GIORNATA DEL CONTEMPORANEO: GABRIELE GRONGES alla CA' PESARO di Venezia

L'artista sarà in dialogo con le opere della collezione permanente, accanto alle quali sono esposti i suoi nuovi lavori che ne sono elaborazione artistica e concettuale.

Per la 17° edizione della Giornata del Contemporaneo, promossa da AMACI- Associazione dei Musei d'Arte Contemporanea Italiani con il sostegno della Direzione Generale Creatività Contemporanea del Ministero della Cultura, la Galleria Internazionale d'Arte Moderna di Ca' Pesaro presenta l'opera di Gabriele Grones. Come per ogni edizione Ca' Pesaro sarà a ingresso gratuito per tutta la Giornata.
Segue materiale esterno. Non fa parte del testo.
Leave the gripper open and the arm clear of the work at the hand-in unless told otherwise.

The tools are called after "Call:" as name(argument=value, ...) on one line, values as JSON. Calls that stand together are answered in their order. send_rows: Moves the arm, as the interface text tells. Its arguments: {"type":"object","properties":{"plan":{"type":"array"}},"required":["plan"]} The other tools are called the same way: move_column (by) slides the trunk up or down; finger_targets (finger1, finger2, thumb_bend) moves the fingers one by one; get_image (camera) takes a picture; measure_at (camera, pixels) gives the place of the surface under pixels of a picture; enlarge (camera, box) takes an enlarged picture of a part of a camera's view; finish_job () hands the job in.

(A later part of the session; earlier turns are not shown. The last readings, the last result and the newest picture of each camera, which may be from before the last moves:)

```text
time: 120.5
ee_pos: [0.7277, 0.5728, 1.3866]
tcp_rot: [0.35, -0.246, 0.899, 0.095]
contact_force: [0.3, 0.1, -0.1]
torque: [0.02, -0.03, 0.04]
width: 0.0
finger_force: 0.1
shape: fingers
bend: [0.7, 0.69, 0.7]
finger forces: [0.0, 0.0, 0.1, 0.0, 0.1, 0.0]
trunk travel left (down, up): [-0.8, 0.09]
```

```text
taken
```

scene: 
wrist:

Gabriele Grones espone a Ca' Pesaro in dialogo con le opere della collezione permanente, accanto alle quali sono esposti i suoi nuovi lavori che ne sono elaborazione artistica e concettuale. In particolare l'artista, con tecnica pittorica estremamente realistica, su tele di piccole dimensioni, si affianca con due ritratti alle sculture di cera di Medardo Rosso e al dipinto La maschera bianca di Fernand Khnopff, estrae ed elabora alcuni dettagli all'opera di Joaquìn Sorolla Cucendo la vela, riprende Le signorine di Felice Casorati, i quadri di Umberto Moggioli Piccolo paesaggio di Burano e Autunno a Treporti, i Vasi e bottiglie e la Natura morta di Giorgio Morandi e di Giovanni Anselmo la scultura Senza titolo, celebre pezzo di Arte povera.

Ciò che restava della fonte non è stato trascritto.